Seja como for, a verdade é que "levámos no trombil". E não foi nada pouco. Tivemos direito a "porcaria ultraliberal", "fachista imundo" e até a "egoista egocêntrico", o que nos fez rir, não só por ser um pleonasmo em ênfase. Aproveitamos a ocasião para saudar o pequeno grupo de assinantes do lemonde.fr ("Omar b.", "Bomsenso", "Um preto", etc.) os quais, desde que iniciámos a nossa colaboração nesta secção, demonstram pelas suas reacções uma constância odienta assinalável.
Temos quase a certeza que passará a faltar qualquer coisa aos seus respectivos fins de semana quando um dia deixarmos de aqui escrever. Aliás, acreditamos piamente que os insultos anónimos via Internet são o caminho mais rápido rumo ao mundo melhor da democracia participativa. Só que, por vezes, são um bocadinho nauseabundos, no estilo da intolerância e da histeria verbal da imprensa de extrema-direita dos anos 30 do século passado. Felizmente houve também alguns com laivos de ironia, que nos reconfortaram. Este, por exemplo: "Todos os sábados leio a sua crónica à minha filha, que resolveu seguir economia contra a minha vontade". Ou ainda esta leitora algo malandreca e visivelmente melómana que diz ter "adorado" o nosso artigo e pergunta se somos "celibatário" e se sabemos tocar bem "um instrumento musical". É claro que lhe respondemos imediatamente, que ocasiões destas nunca se devem perder.

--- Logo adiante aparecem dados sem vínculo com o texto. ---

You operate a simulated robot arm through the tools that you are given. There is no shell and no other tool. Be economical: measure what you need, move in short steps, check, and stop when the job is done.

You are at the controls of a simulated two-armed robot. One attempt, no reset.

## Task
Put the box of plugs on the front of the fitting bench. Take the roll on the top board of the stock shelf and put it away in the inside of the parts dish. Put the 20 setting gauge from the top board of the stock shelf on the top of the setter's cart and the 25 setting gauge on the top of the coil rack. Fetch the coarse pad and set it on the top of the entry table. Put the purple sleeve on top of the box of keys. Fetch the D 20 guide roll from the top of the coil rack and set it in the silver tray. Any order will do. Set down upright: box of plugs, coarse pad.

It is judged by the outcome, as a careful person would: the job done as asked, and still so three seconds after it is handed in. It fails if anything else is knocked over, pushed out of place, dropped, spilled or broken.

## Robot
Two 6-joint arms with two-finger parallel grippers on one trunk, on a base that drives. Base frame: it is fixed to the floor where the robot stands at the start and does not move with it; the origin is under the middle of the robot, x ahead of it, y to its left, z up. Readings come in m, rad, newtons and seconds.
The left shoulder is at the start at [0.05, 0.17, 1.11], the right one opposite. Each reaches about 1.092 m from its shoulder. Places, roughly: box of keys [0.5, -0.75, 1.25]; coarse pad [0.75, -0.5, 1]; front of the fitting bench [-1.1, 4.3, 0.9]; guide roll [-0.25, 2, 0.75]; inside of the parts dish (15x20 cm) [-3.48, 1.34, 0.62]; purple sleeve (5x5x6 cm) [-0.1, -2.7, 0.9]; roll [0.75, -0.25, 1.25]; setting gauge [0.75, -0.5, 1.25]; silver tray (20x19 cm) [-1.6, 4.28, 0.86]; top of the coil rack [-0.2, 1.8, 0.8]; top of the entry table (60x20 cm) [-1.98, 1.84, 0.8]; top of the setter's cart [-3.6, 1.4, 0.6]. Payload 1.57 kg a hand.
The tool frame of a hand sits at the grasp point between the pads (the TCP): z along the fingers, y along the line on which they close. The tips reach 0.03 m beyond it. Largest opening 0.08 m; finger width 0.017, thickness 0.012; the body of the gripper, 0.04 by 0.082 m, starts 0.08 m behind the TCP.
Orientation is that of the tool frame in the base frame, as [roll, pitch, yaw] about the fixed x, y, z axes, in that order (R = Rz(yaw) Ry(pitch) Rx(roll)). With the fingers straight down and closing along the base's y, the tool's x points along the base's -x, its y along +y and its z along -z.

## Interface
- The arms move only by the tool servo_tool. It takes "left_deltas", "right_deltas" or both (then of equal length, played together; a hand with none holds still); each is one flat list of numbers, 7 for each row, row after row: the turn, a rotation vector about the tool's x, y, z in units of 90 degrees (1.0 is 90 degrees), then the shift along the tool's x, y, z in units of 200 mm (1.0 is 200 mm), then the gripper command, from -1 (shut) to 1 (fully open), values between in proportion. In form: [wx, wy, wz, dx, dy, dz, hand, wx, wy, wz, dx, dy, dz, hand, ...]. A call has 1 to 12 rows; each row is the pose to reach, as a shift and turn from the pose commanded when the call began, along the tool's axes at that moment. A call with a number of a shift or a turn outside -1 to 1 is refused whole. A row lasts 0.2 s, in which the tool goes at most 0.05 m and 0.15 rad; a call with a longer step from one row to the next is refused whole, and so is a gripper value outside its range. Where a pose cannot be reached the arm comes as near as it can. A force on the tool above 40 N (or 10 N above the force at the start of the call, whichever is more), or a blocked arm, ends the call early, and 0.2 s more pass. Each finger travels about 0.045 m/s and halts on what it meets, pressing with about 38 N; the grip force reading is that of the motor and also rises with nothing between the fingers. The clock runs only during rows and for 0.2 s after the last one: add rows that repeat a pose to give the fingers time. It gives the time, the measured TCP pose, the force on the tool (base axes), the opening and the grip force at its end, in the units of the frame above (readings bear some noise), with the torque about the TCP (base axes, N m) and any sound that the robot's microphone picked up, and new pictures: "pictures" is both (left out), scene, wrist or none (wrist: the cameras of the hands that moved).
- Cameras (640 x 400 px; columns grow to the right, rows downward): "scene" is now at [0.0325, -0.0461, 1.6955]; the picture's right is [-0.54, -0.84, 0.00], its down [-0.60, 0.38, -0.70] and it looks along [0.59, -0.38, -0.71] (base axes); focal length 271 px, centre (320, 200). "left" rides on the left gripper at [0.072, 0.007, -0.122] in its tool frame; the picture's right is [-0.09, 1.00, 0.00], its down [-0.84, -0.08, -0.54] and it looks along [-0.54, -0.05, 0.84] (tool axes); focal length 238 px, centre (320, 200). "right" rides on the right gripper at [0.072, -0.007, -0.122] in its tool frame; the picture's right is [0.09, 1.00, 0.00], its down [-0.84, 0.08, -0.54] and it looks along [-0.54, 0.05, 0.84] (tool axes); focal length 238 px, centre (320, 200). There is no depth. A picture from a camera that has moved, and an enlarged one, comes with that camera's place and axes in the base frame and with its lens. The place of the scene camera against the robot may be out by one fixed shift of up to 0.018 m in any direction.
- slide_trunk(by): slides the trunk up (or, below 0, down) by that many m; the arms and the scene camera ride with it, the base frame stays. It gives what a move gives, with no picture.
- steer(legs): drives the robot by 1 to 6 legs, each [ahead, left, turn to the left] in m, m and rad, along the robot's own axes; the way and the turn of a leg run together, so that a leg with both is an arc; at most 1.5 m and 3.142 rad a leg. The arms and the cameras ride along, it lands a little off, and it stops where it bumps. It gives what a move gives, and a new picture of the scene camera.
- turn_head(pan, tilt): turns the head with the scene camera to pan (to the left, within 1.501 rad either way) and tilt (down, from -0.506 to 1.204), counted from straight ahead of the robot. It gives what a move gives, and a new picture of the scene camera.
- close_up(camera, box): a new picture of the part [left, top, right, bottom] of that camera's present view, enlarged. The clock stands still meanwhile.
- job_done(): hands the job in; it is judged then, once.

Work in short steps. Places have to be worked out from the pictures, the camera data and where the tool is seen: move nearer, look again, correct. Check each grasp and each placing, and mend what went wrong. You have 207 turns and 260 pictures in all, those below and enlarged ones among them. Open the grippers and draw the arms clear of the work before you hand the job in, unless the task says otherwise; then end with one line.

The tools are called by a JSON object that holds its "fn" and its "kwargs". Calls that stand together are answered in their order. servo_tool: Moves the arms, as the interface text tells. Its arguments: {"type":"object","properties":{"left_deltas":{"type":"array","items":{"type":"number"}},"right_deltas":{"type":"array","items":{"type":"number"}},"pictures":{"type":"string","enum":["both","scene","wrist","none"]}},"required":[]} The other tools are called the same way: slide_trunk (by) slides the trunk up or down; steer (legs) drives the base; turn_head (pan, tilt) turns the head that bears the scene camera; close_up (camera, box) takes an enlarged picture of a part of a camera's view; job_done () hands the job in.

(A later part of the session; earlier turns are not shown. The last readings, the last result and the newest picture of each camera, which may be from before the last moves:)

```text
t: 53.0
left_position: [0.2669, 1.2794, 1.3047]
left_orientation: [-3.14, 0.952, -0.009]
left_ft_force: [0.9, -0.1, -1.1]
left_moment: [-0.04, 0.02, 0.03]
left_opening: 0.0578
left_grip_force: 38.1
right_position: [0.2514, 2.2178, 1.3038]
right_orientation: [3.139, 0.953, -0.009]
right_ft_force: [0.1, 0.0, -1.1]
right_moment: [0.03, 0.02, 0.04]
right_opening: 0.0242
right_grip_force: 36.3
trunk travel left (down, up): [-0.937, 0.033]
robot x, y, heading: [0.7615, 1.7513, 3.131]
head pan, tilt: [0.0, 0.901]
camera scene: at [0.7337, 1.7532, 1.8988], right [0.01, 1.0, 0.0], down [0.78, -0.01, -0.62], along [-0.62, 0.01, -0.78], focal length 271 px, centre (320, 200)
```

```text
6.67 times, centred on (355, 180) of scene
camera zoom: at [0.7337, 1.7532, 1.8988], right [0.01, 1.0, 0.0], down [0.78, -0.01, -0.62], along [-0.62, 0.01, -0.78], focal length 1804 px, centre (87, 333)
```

Há também este comentário que foca o problema de fundo, que não tínhamos abordado: "Compreende-se que os vietnamitas sejam mais optimistas que os franceses, pois são muito mais pobres e o crescimento económico ainda está para vir. Mas porque será que os franceses são mais pessimistas que os italianos ou os alemães?"
De toda a evidência, a resposta é mais de ordem histórica, cultural e sociológica, do que económica. Uma parte da explicação reside na desconfiança descrita por Yann Algan e Pierre Cahuc para caracterizar a sociedade francesa, pois da desconfiança ao medo e deste ao pessimismo, a distância não é grande. Em França, "cada qual sente mais o que que lhe falta do que aquilo que já tem", dizia De Gaulle, que nos conhecia bem.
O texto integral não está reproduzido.